THE TASK:
Find the lines that contain the word "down" and copy each one.
##### SOURCE RECORDS #####
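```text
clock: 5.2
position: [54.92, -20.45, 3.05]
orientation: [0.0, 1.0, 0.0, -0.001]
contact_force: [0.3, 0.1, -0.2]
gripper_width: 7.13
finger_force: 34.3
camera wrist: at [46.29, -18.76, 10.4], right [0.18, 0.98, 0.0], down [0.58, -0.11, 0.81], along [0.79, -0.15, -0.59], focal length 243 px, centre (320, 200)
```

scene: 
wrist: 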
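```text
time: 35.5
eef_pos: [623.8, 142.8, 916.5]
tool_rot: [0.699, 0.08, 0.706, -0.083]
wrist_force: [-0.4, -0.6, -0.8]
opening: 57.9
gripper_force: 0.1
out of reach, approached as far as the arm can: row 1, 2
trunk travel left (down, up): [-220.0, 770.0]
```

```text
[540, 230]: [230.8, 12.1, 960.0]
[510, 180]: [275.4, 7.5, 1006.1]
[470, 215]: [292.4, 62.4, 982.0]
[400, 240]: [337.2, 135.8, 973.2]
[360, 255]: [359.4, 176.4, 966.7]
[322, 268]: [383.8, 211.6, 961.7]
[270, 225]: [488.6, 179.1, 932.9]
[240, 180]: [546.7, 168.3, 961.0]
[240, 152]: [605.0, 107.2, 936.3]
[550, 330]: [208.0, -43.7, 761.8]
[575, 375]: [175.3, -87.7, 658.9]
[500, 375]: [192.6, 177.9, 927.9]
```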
#####
TASK ANSWER:
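camera wrist: at [46.29, -18.76, 10.4], right [0.18, 0.98, 0.0], down [0.58, -0.11, 0.81], along [0.79, -0.15, -0.59], focal length 243 px, centre (320, 200)
trunk travel left (down, up): [-220.0, 770.0]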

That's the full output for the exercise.